Fiction writer Dominica Phetteplace (16) was named a winner of one of six 2017 Rona Jaffe Foundation Writer’s Awards late last month. The award is given annually to six women writers who demonstrate “excellence and promise in the early stages of their careers.”
“There’s so much rejection that goes along with being a writer,” says Phetteplace, who was on her way to New York to accept the award this week. “So often when I hear yes, I feel a moment of disbelief. The meaning of winning a Rona Jaffe Award hasn’t really sunk in yet.”
Phetteplace, who worked on her novel Project Empathy while in residence at MacDowell last summer, has seen early chapters from the novel published in Asimov's Science Fiction. The story is set in a “near-future, heavily surveilled San Francisco that is inhabited solely by billionaires and their servants,” says Phetteplace. “It tells the story of a friendship between two women from impoverished backgrounds who have had computer chips implanted in their heads so that they may provide better service as waitresses. Both are determined to make better lives for themselves in an oppressive surveillance economy.”
Phetteplace said she plans to use the $30,000 grant awarded by the Rona Jaffe Foundation to support her living expenses so she can focus on finishing her novel. “My grant buys me more time to write, which feels especially urgent given everything happening in the world right now,” she says. “My writing explores what the surveillance economy means for those working in the service sector. Immigration is a recurring theme.... My work explores what the future might be like.”
The author, who has a B.A. in mathematics from UC Berkeley and is the first person from her family to graduate college, has also published stories in Zyzzyva, Year’s Best Science Fiction, and Fantasy 2017. She has received a Pushcart Prize and honorable mentions from the “Best American Science Fiction & Fantasy” and “Best American Short Stories” anthologies.
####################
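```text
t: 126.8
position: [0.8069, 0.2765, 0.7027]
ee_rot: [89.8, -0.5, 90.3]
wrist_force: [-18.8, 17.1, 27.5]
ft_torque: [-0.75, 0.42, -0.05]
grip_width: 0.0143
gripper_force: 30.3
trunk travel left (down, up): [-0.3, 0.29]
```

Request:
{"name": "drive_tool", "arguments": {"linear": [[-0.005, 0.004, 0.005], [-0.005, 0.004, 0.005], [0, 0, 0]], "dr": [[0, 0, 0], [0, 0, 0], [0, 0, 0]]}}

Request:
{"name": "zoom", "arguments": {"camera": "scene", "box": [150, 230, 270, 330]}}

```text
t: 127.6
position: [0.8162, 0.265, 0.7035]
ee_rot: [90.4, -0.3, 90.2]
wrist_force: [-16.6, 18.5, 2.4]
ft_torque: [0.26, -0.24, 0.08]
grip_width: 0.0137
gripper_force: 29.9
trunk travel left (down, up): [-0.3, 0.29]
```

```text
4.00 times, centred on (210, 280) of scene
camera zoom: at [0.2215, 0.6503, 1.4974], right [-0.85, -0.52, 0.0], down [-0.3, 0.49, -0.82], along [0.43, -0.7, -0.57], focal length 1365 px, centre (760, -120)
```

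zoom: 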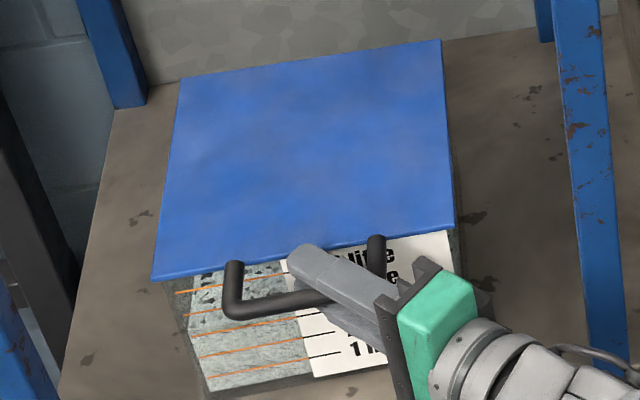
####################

She has also received support from the Barbara Deming Foundation and I Park Foundation.
“When I applied to MacDowell, I didn’t think I would get in, but I did,” says Phetteplace. “And after I got in, I didn’t think I would fit in. I’m a mixed-race woman from a low-income background, I don’t have an M.F.A., and I write science fiction. But I did fit in! I met lots of interesting people, made many friends, and I got more work done than I thought possible.
“I feel honored to be in the company of ZZ Packer, Lan Samantha Chang, Kirstin Valdez Quade, Solmaz Sharif, and Mary Szybist, all MacDowell Fellows who are also Rona Jaffe Awardees.” The other 2017 winners are Aamina Ahmad, Ama Codjoe, Ebony Flowers, Tiana Nobile, and Shawna Kay Rodenberg.